Top-ups and local payments: turning tenge into USDT
The most common funding paths for local users in Kazakhstan:
- Tenge → USDT (local exchange): Binance Kazakhstan and Bybit Kazakhstan both support KZT bank card top-ups (Kaspi Bank and Halyk Bank are the mainstream options), and P2P liquidity is decent as well.
- Tenge → USDT (OTC / P2P): Offline OTC counters in Astana and Almaty are fairly active, but a small test transaction is recommended for first-time use.
- Cash → USDT: Some AIFC-licensed exchange operators support cash settlement, subject to KYC.
For specific steps on loading USDT onto a card, see the Complete USDT Top-Up Guide. On the local payments side, Kaspi.kz (a super-app combining banking, e-commerce, and payments) is the most widely used tool in Kazakhstan, but Kaspi doesn’t connect directly to USDT cards — you’ll need to go through “Kaspi → withdraw to your own bank card → deposit to exchange → buy USDT → top up card.”
Tax
General knowledge on personal crypto taxation in Kazakhstan:
- Converting crypto to tenge or foreign currency and realizing gains generally requires reporting as personal income.
- USDT card spending itself (USDT → Visa settlement → merchant) is also treated as a disposal event under most interpretations.
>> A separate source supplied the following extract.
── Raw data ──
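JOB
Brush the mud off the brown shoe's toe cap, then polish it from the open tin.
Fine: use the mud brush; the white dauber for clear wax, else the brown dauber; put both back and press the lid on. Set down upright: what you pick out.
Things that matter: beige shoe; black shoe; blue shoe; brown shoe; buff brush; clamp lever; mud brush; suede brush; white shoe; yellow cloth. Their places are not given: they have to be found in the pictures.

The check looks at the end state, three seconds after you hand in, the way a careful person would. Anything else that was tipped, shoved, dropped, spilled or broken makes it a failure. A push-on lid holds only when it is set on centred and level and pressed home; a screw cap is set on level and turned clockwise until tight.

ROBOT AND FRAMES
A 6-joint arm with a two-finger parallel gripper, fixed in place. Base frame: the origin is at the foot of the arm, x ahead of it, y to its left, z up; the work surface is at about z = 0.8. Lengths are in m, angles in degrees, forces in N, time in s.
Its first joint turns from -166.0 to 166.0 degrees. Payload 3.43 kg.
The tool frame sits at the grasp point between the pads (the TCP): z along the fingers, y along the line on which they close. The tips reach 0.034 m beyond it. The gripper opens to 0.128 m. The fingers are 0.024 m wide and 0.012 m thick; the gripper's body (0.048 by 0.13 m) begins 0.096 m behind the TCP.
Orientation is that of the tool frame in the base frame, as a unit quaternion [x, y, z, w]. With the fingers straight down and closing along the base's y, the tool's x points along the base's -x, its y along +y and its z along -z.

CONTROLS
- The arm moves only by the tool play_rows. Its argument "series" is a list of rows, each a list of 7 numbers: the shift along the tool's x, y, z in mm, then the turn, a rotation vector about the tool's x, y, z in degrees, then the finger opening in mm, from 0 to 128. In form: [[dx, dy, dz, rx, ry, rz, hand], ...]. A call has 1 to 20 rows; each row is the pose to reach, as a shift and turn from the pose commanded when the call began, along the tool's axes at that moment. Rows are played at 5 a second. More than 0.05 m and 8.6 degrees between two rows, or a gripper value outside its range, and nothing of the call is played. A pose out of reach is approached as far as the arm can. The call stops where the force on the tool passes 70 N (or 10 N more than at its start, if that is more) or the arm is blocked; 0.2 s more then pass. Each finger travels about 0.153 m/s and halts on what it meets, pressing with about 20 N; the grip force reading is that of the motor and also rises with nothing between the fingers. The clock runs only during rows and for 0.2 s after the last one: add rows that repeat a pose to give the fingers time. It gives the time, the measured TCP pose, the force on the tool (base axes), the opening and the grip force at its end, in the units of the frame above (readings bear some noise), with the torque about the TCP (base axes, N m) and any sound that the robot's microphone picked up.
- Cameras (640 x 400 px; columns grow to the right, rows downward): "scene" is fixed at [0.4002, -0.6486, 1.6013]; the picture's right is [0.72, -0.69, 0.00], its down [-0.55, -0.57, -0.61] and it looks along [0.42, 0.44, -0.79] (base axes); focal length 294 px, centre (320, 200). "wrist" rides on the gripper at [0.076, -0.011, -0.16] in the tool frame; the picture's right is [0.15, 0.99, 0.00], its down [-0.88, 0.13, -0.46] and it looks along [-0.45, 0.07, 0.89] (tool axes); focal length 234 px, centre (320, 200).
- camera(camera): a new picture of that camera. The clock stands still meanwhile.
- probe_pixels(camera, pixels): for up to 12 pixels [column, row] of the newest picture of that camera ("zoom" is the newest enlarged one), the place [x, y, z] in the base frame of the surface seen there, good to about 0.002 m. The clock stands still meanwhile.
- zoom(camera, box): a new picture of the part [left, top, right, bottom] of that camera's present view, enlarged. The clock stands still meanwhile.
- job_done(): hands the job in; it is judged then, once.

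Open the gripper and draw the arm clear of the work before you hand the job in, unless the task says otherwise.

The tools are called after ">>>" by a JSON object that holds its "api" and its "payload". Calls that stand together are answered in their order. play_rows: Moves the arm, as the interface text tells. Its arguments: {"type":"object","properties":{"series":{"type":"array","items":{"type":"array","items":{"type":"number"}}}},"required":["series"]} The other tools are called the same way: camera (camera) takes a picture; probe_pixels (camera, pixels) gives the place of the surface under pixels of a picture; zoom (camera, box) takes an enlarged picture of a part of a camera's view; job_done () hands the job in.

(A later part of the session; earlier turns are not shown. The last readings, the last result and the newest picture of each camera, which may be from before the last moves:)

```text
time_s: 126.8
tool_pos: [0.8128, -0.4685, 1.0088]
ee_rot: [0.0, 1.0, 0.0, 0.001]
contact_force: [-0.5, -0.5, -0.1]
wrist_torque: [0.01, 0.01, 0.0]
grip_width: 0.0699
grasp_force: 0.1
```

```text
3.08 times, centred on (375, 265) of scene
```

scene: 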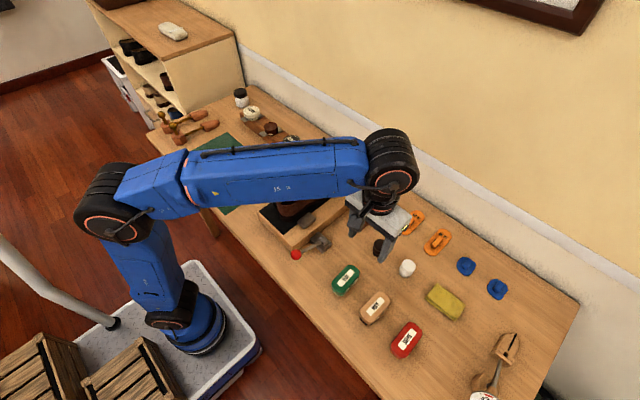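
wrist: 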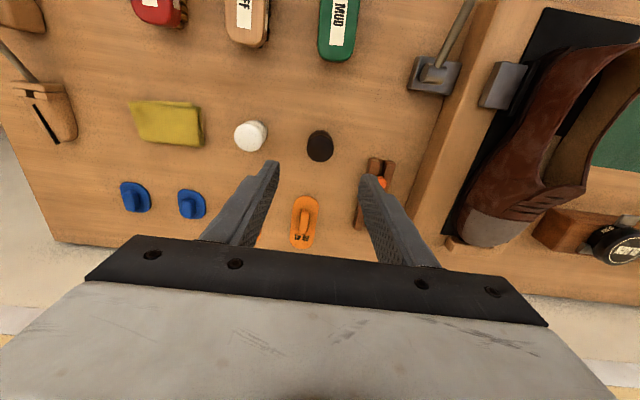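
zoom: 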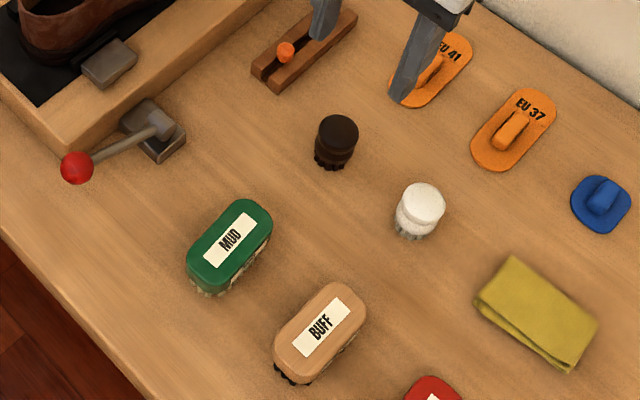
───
- Miners are subject to a separate electricity surcharge tax and corporate income rules.
Specific rates and reporting procedures are governed by announcements from Kazakhstan’s State Revenue Committee (Komitet Gosudarstvennykh Dokhodov). This is not legal or tax advice — consult a local tax advisor before making large or business-related purchases.
Editorial recommendations: do / don’t
Do
- Prioritize AIFC-licensed entities (Bybit KZ, Binance KZ) for funding, keeping a paper trail of records.
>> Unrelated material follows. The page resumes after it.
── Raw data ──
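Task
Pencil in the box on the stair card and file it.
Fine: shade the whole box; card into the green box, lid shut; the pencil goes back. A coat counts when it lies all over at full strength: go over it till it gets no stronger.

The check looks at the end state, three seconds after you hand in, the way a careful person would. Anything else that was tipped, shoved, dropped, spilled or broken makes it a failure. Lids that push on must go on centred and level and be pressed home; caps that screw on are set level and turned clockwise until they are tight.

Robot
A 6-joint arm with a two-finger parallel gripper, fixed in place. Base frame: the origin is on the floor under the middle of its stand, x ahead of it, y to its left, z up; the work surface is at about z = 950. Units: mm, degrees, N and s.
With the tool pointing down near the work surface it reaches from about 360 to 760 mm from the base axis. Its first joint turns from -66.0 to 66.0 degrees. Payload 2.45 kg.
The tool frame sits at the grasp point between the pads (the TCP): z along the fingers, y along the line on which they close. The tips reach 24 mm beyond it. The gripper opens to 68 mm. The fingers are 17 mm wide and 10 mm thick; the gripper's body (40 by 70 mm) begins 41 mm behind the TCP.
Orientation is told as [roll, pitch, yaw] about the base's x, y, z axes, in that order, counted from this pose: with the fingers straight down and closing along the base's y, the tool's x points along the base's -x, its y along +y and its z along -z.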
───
- Keep per-transaction amounts within normal spending ranges on the card side, avoiding large cross-border outflows in short periods.
- Retain KZT → USDT on-chain hashes and exchange transaction records for at least 5 years.
Don’t
- Don’t attempt to use USDT for tenge-settled commercial receipts within Kazakhstan — that crosses the National Bank’s red line.
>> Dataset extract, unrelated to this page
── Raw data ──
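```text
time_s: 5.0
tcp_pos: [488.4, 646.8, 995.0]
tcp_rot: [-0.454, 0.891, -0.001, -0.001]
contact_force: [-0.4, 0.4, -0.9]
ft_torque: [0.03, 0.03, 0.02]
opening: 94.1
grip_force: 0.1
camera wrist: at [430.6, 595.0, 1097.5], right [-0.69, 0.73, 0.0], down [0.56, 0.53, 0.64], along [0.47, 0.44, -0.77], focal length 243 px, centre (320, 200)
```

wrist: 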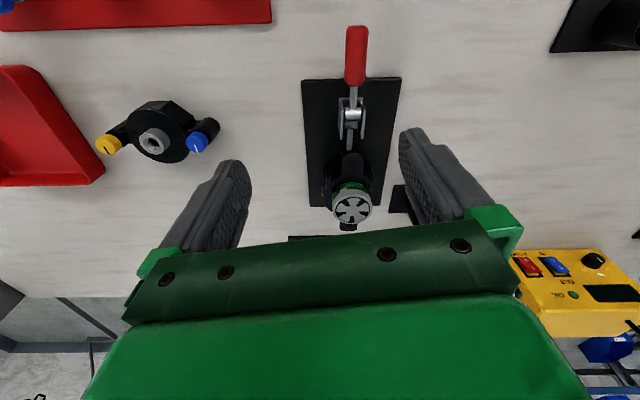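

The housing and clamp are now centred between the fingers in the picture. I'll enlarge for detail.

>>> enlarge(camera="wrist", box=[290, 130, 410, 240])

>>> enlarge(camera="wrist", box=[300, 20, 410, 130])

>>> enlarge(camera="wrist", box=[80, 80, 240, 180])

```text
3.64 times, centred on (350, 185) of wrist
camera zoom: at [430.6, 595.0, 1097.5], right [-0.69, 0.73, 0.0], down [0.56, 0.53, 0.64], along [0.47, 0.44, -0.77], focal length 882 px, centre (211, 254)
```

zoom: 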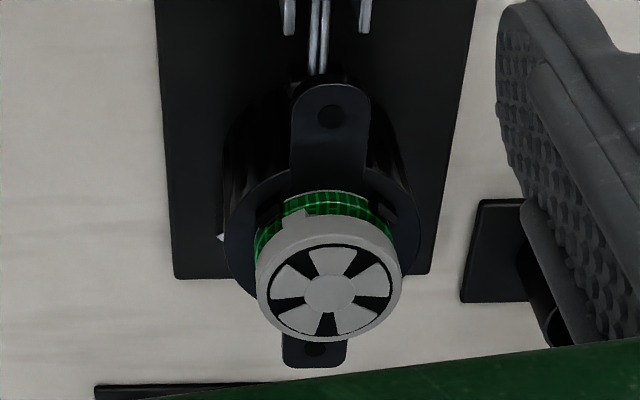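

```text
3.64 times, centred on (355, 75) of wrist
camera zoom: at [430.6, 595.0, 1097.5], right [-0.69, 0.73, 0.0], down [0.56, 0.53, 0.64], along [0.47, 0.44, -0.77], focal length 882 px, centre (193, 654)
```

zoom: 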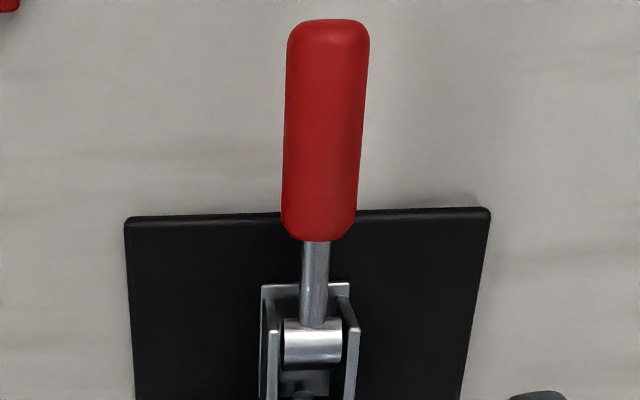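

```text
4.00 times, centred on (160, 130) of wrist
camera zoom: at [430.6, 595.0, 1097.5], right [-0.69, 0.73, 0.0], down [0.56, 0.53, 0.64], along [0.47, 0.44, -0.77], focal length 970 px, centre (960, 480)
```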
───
- Don’t use USDT cards at merchants in sanctioned regions — Kazakhstan’s geographic sensitivity means OFAC and EU list compliance requirements apply equally to issuers.
- Don’t ignore issuer bankruptcy risk; custodial card balances shouldn’t exceed more than one month’s worth of spending for extended periods.
For USDT card users, Kazakhstan is a pragmatic mid-tier market: infrastructure is adequate, and regulation is neither ambiguous nor aggressive. Picking a card with a solid Asia-Pacific route and using local exchanges for tenge on/off-ramps is enough for the vast majority of subscription and cross-border spending scenarios.